Reproduce all of the listing below without alteration.
··· Dataset content ···
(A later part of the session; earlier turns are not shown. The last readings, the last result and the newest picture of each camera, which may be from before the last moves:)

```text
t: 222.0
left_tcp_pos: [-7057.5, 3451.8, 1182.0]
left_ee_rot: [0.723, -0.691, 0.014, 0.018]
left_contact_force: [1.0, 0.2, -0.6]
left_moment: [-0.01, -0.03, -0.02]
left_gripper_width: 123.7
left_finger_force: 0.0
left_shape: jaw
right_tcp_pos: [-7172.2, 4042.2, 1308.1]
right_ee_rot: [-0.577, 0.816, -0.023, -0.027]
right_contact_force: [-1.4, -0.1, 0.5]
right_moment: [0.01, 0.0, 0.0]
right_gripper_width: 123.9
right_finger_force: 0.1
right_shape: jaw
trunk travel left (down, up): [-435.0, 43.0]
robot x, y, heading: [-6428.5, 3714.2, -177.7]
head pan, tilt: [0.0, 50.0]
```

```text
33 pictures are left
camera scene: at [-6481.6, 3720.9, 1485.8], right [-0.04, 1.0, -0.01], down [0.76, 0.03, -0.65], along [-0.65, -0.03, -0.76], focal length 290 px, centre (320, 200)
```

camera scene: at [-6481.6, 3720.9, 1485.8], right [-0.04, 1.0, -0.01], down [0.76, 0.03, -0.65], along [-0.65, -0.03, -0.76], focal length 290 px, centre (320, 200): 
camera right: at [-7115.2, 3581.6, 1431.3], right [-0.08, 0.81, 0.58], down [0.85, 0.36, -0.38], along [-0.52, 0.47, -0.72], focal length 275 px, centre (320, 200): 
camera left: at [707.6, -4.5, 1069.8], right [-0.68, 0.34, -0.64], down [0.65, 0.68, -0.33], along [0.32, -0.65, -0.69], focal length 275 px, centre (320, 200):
···
§ Task output:
(A later part of the session; earlier turns are not shown. The last readings, the last result and the newest picture of each camera, which may be from before the last moves:)

```text
t: 222.0
left_tcp_pos: [-7057.5, 3451.8, 1182.0]
left_ee_rot: [0.723, -0.691, 0.014, 0.018]
left_contact_force: [1.0, 0.2, -0.6]
left_moment: [-0.01, -0.03, -0.02]
left_gripper_width: 123.7
left_finger_force: 0.0
left_shape: jaw
right_tcp_pos: [-7172.2, 4042.2, 1308.1]
right_ee_rot: [-0.577, 0.816, -0.023, -0.027]
right_contact_force: [-1.4, -0.1, 0.5]
right_moment: [0.01, 0.0, 0.0]
right_gripper_width: 123.9
right_finger_force: 0.1
right_shape: jaw
trunk travel left (down, up): [-435.0, 43.0]
robot x, y, heading: [-6428.5, 3714.2, -177.7]
head pan, tilt: [0.0, 50.0]
```

```text
33 pictures are left
camera scene: at [-6481.6, 3720.9, 1485.8], right [-0.04, 1.0, -0.01], down [0.76, 0.03, -0.65], along [-0.65, -0.03, -0.76], focal length 290 px, centre (320, 200)
```

camera scene: at [-6481.6, 3720.9, 1485.8], right [-0.04, 1.0, -0.01], down [0.76, 0.03, -0.65], along [-0.65, -0.03, -0.76], focal length 290 px, centre (320, 200): 
camera right: at [-7115.2, 3581.6, 1431.3], right [-0.08, 0.81, 0.58], down [0.85, 0.36, -0.38], along [-0.52, 0.47, -0.72], focal length 275 px, centre (320, 200): 
camera left: at [707.6, -4.5, 1069.8], right [-0.68, 0.34, -0.64], down [0.65, 0.68, -0.33], along [0.32, -0.65, -0.69], focal length 275 px, centre (320, 200):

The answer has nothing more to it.